Owned by Jerry and Ann Moss, Giacomo has not started since finishing seventh in the Belmont Stakes in June. He emerged from that race with bone chips. A winner of 2 of 10 starts and $1,966,316, Giacomo pulled a 50-1 upset in the Kentucky Derby, his lone stakes win.

Don't Get Mad's people part ways

Owner B. Wayne Hughes and trainer Ron Ellis, who teamed to finish fourth with Don't Get Mad in the Kentucky Derby this year, have parted ways.

Ellis informed Hughes earlier this week that he was resigning as his trainer. Ellis had three horses for Hughes at the time.

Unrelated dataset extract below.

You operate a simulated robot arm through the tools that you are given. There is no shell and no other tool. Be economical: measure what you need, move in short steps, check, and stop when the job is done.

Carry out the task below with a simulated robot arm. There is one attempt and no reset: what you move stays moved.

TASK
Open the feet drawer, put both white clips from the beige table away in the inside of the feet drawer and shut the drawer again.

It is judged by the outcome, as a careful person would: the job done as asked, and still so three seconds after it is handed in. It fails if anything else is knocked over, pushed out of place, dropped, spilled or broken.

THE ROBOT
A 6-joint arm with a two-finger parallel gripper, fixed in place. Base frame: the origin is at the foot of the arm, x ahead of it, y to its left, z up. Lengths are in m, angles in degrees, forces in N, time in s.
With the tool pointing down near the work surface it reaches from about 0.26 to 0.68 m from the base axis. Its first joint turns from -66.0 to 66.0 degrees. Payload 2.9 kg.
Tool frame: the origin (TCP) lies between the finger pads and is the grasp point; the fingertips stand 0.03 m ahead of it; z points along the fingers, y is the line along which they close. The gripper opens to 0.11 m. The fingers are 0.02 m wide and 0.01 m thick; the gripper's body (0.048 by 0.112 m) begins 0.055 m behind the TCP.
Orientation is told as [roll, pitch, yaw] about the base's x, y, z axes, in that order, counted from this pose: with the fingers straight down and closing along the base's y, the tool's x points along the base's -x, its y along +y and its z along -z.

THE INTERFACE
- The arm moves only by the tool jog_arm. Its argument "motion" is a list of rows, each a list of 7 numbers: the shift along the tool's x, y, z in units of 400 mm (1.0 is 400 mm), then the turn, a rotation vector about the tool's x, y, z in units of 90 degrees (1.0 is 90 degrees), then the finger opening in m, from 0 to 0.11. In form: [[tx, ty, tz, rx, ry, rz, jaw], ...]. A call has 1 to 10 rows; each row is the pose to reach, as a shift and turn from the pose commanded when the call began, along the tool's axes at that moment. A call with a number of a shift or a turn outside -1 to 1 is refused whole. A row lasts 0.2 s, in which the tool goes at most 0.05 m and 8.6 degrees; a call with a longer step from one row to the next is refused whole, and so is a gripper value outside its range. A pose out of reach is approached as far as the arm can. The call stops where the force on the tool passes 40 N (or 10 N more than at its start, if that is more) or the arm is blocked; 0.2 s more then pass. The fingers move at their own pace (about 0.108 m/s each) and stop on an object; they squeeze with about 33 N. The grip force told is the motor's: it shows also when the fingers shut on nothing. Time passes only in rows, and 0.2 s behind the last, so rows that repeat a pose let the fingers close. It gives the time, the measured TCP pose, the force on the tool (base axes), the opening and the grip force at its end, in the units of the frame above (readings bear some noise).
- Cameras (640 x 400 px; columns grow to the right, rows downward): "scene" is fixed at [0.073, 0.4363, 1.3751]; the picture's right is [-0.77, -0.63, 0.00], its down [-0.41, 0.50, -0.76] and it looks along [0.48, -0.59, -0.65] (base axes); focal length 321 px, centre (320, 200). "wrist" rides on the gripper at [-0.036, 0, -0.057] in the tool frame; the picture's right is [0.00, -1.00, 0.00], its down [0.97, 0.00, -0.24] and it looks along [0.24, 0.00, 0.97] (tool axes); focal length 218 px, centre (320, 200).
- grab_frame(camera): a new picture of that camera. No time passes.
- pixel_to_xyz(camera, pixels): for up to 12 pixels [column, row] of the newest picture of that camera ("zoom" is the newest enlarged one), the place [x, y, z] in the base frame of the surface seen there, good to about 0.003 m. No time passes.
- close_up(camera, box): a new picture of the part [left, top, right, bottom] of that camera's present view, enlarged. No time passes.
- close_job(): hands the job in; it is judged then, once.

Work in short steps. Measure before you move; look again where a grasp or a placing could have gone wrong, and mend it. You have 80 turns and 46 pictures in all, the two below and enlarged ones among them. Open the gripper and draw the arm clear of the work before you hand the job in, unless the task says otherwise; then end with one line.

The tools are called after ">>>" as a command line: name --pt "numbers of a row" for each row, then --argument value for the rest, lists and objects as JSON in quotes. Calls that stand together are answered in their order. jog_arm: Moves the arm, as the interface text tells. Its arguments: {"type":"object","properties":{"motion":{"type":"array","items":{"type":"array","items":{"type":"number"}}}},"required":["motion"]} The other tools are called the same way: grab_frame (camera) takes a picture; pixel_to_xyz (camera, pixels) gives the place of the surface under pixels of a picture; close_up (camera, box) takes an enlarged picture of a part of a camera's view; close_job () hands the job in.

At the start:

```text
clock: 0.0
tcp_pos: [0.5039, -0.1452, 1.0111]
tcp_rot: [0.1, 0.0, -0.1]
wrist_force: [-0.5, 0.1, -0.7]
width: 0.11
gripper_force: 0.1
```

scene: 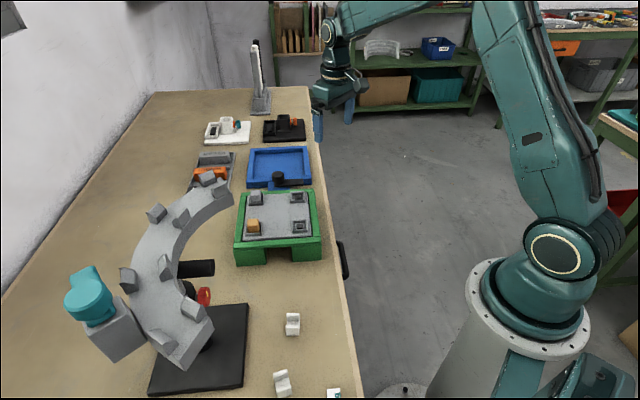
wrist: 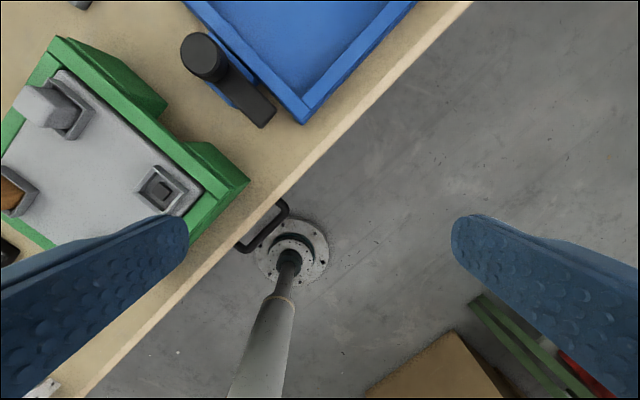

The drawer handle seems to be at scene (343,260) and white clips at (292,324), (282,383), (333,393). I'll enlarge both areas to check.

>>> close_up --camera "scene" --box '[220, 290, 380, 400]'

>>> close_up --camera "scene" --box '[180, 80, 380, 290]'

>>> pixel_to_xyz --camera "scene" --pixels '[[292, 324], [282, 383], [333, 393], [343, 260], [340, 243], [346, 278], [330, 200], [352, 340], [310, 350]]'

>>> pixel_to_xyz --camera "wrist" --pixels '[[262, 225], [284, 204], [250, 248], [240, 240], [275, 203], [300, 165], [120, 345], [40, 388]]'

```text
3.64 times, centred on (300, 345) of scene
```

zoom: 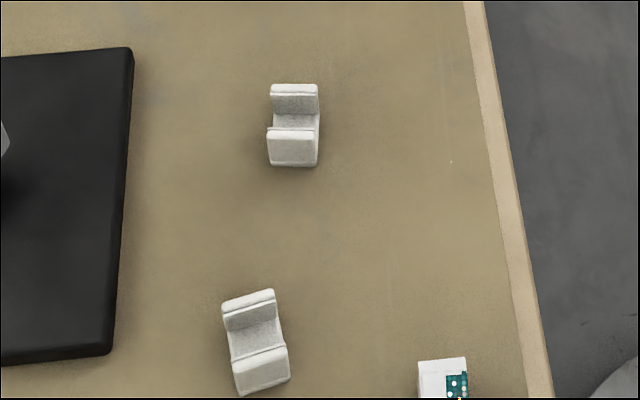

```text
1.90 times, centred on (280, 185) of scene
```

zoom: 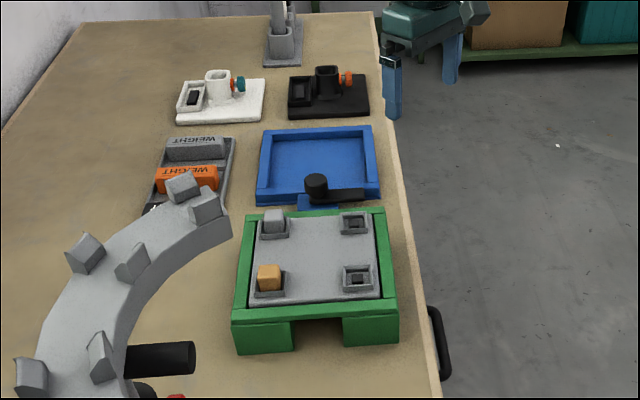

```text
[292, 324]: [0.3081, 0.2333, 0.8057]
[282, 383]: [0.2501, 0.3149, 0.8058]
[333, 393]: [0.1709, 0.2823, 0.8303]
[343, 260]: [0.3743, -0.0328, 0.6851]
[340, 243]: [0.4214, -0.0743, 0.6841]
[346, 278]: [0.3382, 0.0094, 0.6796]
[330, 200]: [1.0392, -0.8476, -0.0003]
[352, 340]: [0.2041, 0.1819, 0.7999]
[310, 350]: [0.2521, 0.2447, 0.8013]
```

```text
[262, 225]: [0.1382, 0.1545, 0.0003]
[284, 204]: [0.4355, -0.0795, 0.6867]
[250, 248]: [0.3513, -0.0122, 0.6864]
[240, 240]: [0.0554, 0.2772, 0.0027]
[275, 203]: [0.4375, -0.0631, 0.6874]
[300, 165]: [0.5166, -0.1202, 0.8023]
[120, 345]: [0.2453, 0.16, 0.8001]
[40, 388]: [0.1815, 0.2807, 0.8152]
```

"Wayne has an idea where he wants his program to go and I didn't feel like I was a big enough part of that," Ellis said. "I felt it was time to move on.

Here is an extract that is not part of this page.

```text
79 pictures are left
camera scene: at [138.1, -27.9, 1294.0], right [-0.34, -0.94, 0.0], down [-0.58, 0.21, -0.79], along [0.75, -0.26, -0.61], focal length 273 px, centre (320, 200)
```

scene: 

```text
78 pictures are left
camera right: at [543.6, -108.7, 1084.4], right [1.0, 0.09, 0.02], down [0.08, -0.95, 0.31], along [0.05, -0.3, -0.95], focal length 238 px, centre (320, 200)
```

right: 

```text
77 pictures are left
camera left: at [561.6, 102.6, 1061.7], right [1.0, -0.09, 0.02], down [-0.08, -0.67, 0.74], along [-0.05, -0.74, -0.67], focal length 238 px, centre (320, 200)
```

"I'm very grateful and proud of the success we had together. I guess we're going in different directions. It was pretty simple."

Hughes, a breeder and a prominent buyer of yearlings, has horses with several trainers throughout the nation, including Bob Baffert, Richard Mandella, Paul McGee, and Al Stall Jr.

Hughes said that Don't Get Mad recently underwent surgery to have a bone chip removed. The colt is expected to be out until the spring. Hughes did not say who would train the horse next year.

"I don't have a plan," he said. "I'd like to keep him in California. It's my understanding [the surgery] went well. There was no damage."

Hughes said two horses previously trained by Ellis have been turned over to other trainers - Turnbolt to Mandella and Homecoming to Stall. He did not comment on Ellis's resignation.

A.P. Warrior bides time until Futurity

A.P. Warrior, one of the top 2-year-olds in California this year, would have been an ideal candidate for Saturday's Real Quiet Stakes. Instead, owner Stan Fulton and trainer Eoin Harty are pointing A.P. Warrior for the $200,000 Hollywood Futurity on Dec. 17.

Harty said the proximity of the Real Quiet to the Hollywood Futurity was partly the reason A.P. Warrior passed.

"I don't want him to do too much," Harty said. "I didn't want to come back after two weeks."

Thursday at Santa Anita, A.P. Warrior worked five furlongs in 59.80 seconds, the sixth fastest of 20 recorded works at the distance.

In his last start, A.P. Warrior won an allowance race at Santa Anita on Nov. 4. He was second in the Norfolk Stakes in October.

The Grade 1 Futurity is the last major stakes for 2-year-olds of the year.

Evening Escort adds blinkers

Evening Escort will wear blinkers when she attempts to win her first stakes in Sunday's $100,000 Sharp Cat Stakes for 2-year-old fillies.

Trained by Doug O'Neill, Evening Escort finished fourth in the Grade 2 Oak Leaf Stakes at Santa Anita on Oct. 1, her first start for O'Neill and owner Paul Reddam. Evening Escort was purchased privately after winning a maiden race over 5 1/2 furlongs at Emerald Downs in Washington on Sept. 17.

O'Neill took the blame for the loss in the Oak Leaf. "She had just gotten off the van," he said. "In her defense, she didn't have a lot of conditioning going into the race."

Evening Escort has never worn blinkers. "We think that will help as well," O'Neill said.

Evening Escort will face a small field in the Sharp Cat Stakes at 1 1/6 miles. The race is a prep to the Grade 1 Starlet Stakes on Dec. 18.